What was in my tweet that supposedly promoted violence, threatened or harassed someone? My tweet referenced an individual whom I cannot name here today due to a publication ban in this country. This individual can only be referred to as JY. JY is an individual who has taken 14 female aestheticians to the B.C. Human Rights Tribunal because they declined to perform waxing services on his male genitalia. There are also screenshots of Facebook messages between JY and others where it appears that he makes very predatory comments of wanting to help 10- to 12-year-old girls with their tampons in bathroom stalls.

In the tweet that got me suspended, I referred to JY as “a guy who creeps on young girls and vulnerable working women in the Vancouver area”. I posted some of the Facebook messages he has written about his plans to approach young girls in the female washrooms. Why was it deemed hateful conduct for me to write this tweet? It's because JY purports to be a male-to-female transgender person, so by alerting people to his troubling conduct, I got kicked off Twitter for seven days because what I wrote was seen as a transgression against his gender identity.

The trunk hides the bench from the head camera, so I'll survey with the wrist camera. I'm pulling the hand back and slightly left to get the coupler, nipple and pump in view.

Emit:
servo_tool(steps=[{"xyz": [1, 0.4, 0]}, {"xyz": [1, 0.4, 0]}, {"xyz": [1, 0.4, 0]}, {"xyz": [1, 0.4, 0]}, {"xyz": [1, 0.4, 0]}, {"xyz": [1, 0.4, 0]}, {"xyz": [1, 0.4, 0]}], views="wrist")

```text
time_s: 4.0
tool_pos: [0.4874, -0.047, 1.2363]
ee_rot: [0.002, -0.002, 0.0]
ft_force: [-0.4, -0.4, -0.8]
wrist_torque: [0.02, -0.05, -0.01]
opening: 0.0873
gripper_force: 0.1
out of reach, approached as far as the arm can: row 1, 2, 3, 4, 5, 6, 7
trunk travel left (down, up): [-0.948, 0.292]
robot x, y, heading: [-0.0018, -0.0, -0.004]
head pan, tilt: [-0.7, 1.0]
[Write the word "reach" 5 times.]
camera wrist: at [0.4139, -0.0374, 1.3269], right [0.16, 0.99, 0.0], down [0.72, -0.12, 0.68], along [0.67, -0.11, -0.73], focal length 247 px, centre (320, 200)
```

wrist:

Prominent Canadian feminist Meghan Murphy was permanently banned from Twitter for misgendering the same individual, JY, whom I have just spoken about, and for tweeting, “men aren't women, though”. These tweets also fell under Twitter's hateful conduct policy. Murphy is now suing Twitter because, as a journalist, her livelihood is largely dependent on her online presence, and she is being denied an online presence and being denied the ability to participate in the public square, as online spaces are today's public square.

I am concerned about the potential return of legislation such as section 13 of the Canadian Human Rights Act. What that legislation does is punish Canadians who, in exercising their right to peaceful, free expression, might offend a member of a protected, marginalized group. If someone with a marginalized identity experiences commentary they find offensive, they can claim the offence is an attack on their identity rather than being legitimate expression. Human rights tribunals become the tools by which those who speak their mind peacefully and non-violently are silenced.

Many other witnesses before this committee have discussed the need for a definition of hate, and many call for a need to draw the line between free speech and hate speech. As a graduate student at Wilfrid Laurier University in 2017 and 2018, I woke up to how my peers and academic superiors understand hate. When the word got out that in the classroom where I was a teaching assistant I had played an excerpt from TVOntario's The Agenda with Steve Paikin, an excerpt that featured psychologist Dr. Jordan Peterson discussing Bill C-16, compelled speech and gender pronouns, a Ph.D. student at my university said at a rally that I had played hate speech in the classroom and had violated the spirit of the Charter of Rights and Freedoms. Likewise, a professor at George Brown College, named Dr. Griffin Epstein, asserted in a letter to the Toronto Star that I had played “hate speech in the classroom”. These are just two examples.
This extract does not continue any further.